▸ **Exercise instructions**:
- A) Cite the extract exactly. Begin with "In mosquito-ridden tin" and finish with "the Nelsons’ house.".
- B) Please continue the extract.

▸ **Raw data**:
━━━━
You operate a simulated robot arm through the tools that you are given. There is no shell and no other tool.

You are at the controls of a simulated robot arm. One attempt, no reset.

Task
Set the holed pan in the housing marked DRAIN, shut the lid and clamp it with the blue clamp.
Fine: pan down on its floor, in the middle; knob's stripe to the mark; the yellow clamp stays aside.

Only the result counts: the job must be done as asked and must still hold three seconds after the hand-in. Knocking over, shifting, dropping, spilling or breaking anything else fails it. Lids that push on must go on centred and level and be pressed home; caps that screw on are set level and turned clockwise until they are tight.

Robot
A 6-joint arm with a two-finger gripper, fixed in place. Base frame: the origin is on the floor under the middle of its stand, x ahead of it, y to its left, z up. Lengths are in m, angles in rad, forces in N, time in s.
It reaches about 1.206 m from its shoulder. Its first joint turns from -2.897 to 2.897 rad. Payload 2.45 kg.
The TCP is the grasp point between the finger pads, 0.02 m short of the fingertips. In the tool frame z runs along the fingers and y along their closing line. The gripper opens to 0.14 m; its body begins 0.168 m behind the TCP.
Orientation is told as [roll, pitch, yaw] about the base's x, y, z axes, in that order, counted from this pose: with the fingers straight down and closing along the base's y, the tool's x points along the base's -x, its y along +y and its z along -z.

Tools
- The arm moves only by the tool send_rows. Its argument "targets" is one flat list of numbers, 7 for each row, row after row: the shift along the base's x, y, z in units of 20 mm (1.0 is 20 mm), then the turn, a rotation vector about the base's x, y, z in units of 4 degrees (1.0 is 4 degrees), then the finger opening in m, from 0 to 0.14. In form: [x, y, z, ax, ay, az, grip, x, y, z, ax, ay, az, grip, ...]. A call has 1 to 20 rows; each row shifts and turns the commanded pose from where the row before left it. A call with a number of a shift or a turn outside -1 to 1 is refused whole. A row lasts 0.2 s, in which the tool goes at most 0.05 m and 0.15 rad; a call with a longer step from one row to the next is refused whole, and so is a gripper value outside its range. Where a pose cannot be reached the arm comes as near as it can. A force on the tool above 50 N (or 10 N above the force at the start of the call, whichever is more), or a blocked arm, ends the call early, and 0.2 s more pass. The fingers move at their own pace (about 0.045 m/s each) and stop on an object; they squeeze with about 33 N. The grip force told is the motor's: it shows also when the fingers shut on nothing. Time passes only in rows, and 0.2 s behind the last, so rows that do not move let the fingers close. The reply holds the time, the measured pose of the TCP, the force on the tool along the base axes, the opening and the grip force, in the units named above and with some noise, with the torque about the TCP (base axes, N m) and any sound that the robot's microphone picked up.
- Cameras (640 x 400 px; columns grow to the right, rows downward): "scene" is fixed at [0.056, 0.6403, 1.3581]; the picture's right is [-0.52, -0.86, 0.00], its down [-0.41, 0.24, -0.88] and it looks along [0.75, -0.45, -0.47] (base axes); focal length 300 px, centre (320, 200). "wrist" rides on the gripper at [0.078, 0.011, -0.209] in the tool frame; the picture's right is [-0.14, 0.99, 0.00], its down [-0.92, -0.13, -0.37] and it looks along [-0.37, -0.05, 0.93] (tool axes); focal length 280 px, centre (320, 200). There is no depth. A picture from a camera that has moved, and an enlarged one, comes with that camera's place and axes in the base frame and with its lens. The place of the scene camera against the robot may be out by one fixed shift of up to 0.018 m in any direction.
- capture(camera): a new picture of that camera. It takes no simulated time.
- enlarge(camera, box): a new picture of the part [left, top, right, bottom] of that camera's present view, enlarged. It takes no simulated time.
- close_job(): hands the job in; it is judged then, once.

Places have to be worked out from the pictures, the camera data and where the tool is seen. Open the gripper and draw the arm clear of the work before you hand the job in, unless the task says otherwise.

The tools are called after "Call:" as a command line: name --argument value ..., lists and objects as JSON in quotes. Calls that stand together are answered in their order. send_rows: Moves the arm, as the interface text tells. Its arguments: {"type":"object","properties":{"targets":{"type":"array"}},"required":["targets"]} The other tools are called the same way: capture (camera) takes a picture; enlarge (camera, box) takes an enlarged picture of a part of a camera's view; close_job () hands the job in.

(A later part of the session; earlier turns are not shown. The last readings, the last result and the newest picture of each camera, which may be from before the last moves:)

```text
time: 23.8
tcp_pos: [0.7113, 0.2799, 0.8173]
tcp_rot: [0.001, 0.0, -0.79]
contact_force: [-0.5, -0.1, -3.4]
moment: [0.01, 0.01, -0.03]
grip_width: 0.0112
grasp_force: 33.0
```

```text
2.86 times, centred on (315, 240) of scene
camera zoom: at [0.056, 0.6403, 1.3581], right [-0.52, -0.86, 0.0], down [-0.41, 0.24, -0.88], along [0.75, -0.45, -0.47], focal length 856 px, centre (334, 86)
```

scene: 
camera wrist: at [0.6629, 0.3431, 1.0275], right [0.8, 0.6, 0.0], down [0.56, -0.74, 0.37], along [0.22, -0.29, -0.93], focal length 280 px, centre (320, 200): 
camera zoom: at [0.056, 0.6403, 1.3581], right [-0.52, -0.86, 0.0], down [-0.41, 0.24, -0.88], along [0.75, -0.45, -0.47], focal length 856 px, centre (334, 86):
━━━━
▸ **Extract**:
The boy from Boort | Ken Inglis
I FIRST heard the name Hank Nelson in February 1966, just forty-six years ago, at the Australian National University. I’d been appointed to the chair of history at the so far non-existent University of Papua and New Guinea, but I wasn’t moving until the beginning of 1967. I was asked to find someone to teach history to a group of between fifty and sixty students who were taking a year of preliminary studies that would prepare them for work towards a degree. Bill Gammage, a recent ANU graduate, readily agreed to go. But when he got to Moresby he found that somebody else was already there to take that very course, appointed by the principal of the PNG Administrative College, David Chenoweth, who in the scramble to get the university going had been given the task of organising the preliminary year. This somebody’s name was Hank Nelson. Some American blow-in? It turned out that he was a Melbourne graduate in education now lecturing at RMIT, and that Hank was the name conferred on him at high school. The confusion was happily resolved by Chenoweth and the newly appointed vice-chancellor, Dr John Gunther.
In mosquito-ridden tin sheds until lately occupied by a firm named Tutt Bryant, Hank and Bill teamed up to teach history to the young men and women – mostly men – aspiring to be their country’s first graduates. The Tutt Bryant School of Pacific Studies, Hank and Bill called the incipient university. Hank and Jan, who had met while teaching in Victoria, were married before they went north, and had three children by the time they left. I went up from time to time during 1966 for meetings of the professorial board in one of the sheds, and met some of the students at the Nelsons’ house.
Hank and Bill, boys from the bush, plain speakers, good listeners, encouragers, seemed to me wonderfully well suited to be mentors for these young people. I recall conversations at the Nelsons’ place with future leaders of the country, among them Tony Siaguru, Bernard Sakora, Bart Philemon and Rabbie Namaliu. (Bill reminds me that Charles Lepani was in the second-year intake of preliminary year students, in 1967.) And I remember Hank’s well-informed and shrewd briefing on PNG society and culture from the driving seat of a Volkswagen on a hairy journey up into the hills behind Moresby.
Bill came back to Canberra at the end of 1966. Hank, based for a while at the Administrative College and then in the sturdy concrete buildings of UPNG, taught in two courses on the history of PNG, one introductory and the other advanced. He also contributed to the Sydney-based fortnightly journal Nation on the rapidly changing politics of a nation poised for self-government. Penguin Books, spotting a likely author, commissioned from Hank what would become his first book, Papua New Guinea: Black Unity or Black Chaos (1972).
His lectures were always well-prepared, clear, and unerringly pitched, neither condescending to students nor overwhelming them. He responded to a high-tech lecture theatre, installed in 1969, with some amusement. “You feel bloody inadequate with just talk and chalk,” he said, tongue in cheek. In the advanced class he made much use of oral history, simply getting on with it while academics in Australia and elsewhere fussed about the rewards and hazards of the approach. Our external consultant, D.W.A. Baker of the ANU, judged this course the best of its kind he had come across.
Hank was a stickler for accuracy, in his own work and in the work of students and colleagues. After a lecture in which I had carelessly sketched the history of federal politics, he said with a smile, “Hey, you just abolished the Scullin government.”
━━━━
▸ **The results**:
- A)
In mosquito-ridden tin sheds until lately occupied by a firm named Tutt Bryant, Hank and Bill teamed up to teach history to the young men and women – mostly men – aspiring to be their country’s first graduates. The Tutt Bryant School of Pacific Studies, Hank and Bill called the incipient university. Hank and Jan, who had met while teaching in Victoria, were married before they went north, and had three children by the time they left. I went up from time to time during 1966 for meetings of the professorial board in one of the sheds, and met some of the students at the Nelsons’ house.

- B)
Beyond the classroom he was a quietly sociable presence at sporting events and barbecues. He was a diligent boundary umpire at Aussie rules matches. He didn’t drink beer, though he was no wowser.
When I think of the special regard for Hank among students, this story comes to mind.
It’s 7.30 am, the time the UPNG day begins, and exams are on. Hank is supervising. As the examinees await permission to begin, one of them, Ekeroma Age, beckons to him and points to an empty desk. “Claire must be still asleep, Hank,” he says. “You’d better go and wake her up.” So the lecturer sprints off to the women’s dormitory and wakes Claire, just in time for her to get to the exam. This may be a story about the singularity of UPNG in those days, as well as about Hank.
In 1973 the Nelsons moved to Canberra, where Hank embarked on the thesis about gold mining which made him Dr Nelson and became in 1977 the book Black, White and Gold. As a PhD student he had been housed in the Research School of Social Sciences. Then he moved to the other side of the Coombs building to what in those days was called the Research School of Pacific Studies, and there he remained for the rest of his life. At the ANU he took to new fields of study – prisoners of the Japanese, bush schools, Australians in Bomber Command, all of them involving use of written and oral sources – while also pursuing subjects gestating from his PNG years.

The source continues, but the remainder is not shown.